One of the top US partners in fighting the terror group Boko Haram in Africa, the government of Chad was added to the US President Donald Trump's travel ban last month because it had run out of specialized passport paper, the Associated Press reported Thursday.
On September 25, the president signed an order restricting entrance to passengers traveling from North Korea, Venezuela and Chad to the US. Michael Shurkin, a political analyst at RAND Corporation, called the inclusion of Chad a "head scratcher," NBC News reported.
The president's decision to place Chad on the list was the result of a recommendation made by Acting Department of Homeland Security Secretary Elaine Duke, the Hill reported. The move, though, baffled Pentagon and State Department officials, according to the Washington insider news outlet.
The Trump administration's "enhanced" screening processes require foreign governments to send samples of the passport paper it uses. Chadian officials had run out of the paper, according to the AP, so the decision was made to send pre-existing passport samples.

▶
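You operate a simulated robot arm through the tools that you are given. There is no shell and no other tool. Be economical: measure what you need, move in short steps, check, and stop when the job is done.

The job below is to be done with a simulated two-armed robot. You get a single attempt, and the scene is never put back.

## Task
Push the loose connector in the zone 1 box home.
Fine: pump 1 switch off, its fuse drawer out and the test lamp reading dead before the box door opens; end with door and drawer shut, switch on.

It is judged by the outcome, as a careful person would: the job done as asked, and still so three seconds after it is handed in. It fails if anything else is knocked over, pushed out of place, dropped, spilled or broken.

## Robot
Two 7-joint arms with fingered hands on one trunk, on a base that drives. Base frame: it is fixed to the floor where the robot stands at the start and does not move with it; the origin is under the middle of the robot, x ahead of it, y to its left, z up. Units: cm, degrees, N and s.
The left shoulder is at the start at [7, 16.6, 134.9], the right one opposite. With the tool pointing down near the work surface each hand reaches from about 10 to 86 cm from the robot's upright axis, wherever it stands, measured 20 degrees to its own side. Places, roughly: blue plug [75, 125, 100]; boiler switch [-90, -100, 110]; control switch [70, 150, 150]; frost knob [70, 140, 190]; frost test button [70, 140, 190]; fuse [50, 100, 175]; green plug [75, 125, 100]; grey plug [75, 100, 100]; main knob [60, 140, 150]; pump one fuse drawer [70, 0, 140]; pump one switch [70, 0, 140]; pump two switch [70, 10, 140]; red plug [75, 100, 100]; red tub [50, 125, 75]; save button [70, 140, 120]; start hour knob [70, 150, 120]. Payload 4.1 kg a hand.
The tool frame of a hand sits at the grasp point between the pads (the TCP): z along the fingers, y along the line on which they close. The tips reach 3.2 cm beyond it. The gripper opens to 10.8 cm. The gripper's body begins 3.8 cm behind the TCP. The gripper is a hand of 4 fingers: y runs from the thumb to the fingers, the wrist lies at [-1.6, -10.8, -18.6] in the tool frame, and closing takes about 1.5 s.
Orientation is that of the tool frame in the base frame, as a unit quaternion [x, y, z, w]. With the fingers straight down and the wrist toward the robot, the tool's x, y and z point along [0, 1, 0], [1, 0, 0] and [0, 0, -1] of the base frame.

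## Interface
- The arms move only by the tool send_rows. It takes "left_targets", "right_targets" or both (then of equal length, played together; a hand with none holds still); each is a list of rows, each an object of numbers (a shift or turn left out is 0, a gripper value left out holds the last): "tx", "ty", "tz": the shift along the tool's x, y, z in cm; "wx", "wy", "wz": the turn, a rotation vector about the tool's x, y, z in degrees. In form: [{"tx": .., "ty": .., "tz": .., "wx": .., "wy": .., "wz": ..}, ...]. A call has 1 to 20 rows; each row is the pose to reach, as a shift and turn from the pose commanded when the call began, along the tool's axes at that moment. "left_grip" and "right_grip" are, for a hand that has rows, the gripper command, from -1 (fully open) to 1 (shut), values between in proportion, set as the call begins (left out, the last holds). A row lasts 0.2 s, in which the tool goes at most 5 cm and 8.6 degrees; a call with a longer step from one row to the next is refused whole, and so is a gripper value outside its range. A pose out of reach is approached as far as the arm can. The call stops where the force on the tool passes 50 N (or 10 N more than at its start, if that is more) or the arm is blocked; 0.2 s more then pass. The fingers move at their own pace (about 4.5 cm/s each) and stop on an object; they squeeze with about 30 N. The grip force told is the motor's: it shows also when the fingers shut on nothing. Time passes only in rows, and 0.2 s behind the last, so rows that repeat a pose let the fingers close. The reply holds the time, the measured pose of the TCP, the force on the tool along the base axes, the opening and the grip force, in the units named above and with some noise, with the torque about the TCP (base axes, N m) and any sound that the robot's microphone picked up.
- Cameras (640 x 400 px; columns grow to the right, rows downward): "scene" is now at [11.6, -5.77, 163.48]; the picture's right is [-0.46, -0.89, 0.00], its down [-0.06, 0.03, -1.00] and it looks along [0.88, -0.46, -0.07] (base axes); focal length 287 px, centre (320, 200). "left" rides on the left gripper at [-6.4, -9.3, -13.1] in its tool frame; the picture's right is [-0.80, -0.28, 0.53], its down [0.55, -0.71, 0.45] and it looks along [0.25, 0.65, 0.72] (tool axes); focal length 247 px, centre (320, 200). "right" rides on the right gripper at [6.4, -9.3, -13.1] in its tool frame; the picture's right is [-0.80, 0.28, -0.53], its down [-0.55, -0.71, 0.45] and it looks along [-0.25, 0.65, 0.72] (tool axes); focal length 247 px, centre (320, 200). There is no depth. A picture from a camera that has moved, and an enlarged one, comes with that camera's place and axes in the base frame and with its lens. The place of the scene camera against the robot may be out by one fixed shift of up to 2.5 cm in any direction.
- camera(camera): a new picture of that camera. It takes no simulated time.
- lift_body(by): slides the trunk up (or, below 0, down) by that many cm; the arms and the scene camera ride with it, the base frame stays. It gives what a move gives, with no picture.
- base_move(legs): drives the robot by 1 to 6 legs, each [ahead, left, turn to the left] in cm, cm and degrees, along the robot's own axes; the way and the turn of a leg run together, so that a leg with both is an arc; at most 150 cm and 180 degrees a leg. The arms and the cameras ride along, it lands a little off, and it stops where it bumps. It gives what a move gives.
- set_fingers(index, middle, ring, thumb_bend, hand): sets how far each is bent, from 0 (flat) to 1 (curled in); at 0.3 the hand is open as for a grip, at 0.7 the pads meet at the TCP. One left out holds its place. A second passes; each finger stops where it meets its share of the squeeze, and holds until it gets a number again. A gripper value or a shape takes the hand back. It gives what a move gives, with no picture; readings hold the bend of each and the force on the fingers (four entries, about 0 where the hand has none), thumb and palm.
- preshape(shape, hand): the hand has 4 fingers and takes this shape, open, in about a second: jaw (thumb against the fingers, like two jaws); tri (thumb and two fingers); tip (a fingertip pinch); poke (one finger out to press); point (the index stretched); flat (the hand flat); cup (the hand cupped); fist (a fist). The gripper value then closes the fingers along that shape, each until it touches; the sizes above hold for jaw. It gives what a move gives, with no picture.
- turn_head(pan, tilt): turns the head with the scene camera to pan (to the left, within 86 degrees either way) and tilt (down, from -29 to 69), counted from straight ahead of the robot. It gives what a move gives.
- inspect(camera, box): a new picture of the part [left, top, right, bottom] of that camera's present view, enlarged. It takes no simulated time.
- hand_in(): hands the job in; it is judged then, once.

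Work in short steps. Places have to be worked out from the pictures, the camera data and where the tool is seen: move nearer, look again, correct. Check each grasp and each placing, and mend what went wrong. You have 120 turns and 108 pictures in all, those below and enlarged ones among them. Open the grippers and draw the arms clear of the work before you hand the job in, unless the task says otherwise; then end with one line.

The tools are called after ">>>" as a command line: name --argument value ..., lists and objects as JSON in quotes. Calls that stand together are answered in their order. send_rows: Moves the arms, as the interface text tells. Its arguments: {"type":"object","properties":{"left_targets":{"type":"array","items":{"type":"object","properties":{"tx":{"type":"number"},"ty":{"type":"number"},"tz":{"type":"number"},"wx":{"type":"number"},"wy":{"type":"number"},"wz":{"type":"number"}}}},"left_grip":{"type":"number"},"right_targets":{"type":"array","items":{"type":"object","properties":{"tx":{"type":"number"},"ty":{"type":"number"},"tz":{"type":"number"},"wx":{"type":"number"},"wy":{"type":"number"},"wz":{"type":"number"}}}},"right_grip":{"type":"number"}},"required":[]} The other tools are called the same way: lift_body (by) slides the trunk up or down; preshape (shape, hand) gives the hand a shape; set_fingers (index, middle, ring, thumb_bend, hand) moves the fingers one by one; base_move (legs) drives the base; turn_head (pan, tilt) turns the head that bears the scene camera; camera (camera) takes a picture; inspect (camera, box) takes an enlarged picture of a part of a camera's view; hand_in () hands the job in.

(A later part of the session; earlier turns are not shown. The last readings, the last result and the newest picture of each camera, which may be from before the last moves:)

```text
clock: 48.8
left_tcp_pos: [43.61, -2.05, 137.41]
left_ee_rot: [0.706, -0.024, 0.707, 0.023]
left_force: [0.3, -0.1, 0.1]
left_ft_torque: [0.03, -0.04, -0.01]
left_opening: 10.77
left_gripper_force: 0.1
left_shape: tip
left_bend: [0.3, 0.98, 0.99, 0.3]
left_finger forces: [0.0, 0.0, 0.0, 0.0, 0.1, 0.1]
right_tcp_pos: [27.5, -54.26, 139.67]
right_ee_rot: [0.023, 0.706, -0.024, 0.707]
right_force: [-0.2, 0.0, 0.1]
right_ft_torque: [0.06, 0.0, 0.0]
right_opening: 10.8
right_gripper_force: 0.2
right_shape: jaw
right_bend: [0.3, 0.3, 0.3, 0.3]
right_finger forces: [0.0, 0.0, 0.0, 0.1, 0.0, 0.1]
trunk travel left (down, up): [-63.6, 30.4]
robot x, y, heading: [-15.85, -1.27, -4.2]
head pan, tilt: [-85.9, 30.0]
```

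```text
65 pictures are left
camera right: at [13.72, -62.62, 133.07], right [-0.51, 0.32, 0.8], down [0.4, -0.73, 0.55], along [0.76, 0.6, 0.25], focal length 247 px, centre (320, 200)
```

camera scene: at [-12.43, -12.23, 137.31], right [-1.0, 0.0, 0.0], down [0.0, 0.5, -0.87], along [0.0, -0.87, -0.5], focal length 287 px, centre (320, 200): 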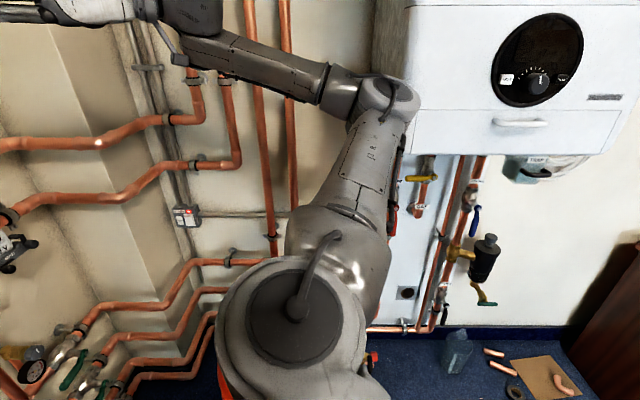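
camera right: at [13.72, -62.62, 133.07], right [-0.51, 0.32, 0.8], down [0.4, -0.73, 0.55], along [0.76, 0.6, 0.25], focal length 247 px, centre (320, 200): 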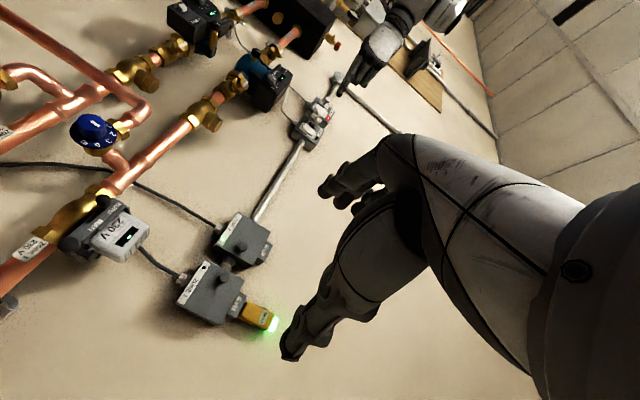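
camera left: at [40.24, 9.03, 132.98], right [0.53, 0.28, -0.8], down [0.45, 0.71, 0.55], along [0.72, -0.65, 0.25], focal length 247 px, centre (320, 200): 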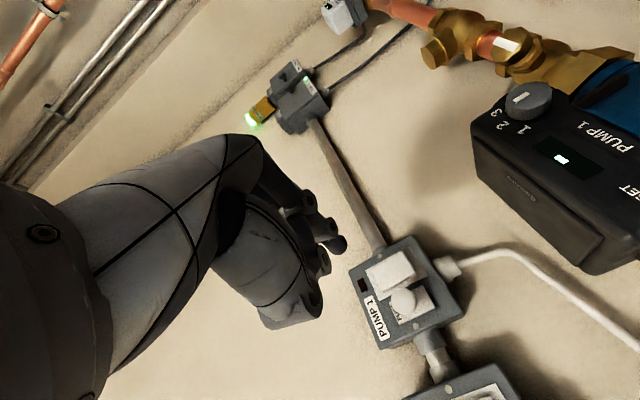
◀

"It wasn't enough to persuade Homeland Security to make an exception to requirements the agency has been applying strictly and literally to countries across the globe," the AP reported, citing officials who requested anonymity.
Those officials apparently wanted the public to know there had been major disagreement within the government about putting Chad on the travel ban list.
"Accounting for the foreign policy, national security, and counterterrorism objectives," Trump's original September 24 proclamation says, "I have determined to restrict and limit the entry of nationals of seven countries found to be ‘inadequate' [with respect to US vetting procedures]." These countries were Chad, Iran, Libya, North Korea, Syria, Venezuela and Yemen. Sudan was dropped from the list.
The proclamation continued, "vetting is less reliable when the country from which someone seeks to emigrate exhibits significant gaps in its identity management or information-sharing policies, or presents risks to the national security of the United States."
The DHS shared this approach to explaining travel restrictions on Chadian nationals. "Chad does not adequately share public safety and terrorism-related information," spokesman David Lapan said this week, adding that the US was "eager to see Chad develop more secure travel documents." No word yet on their position on office supply orders.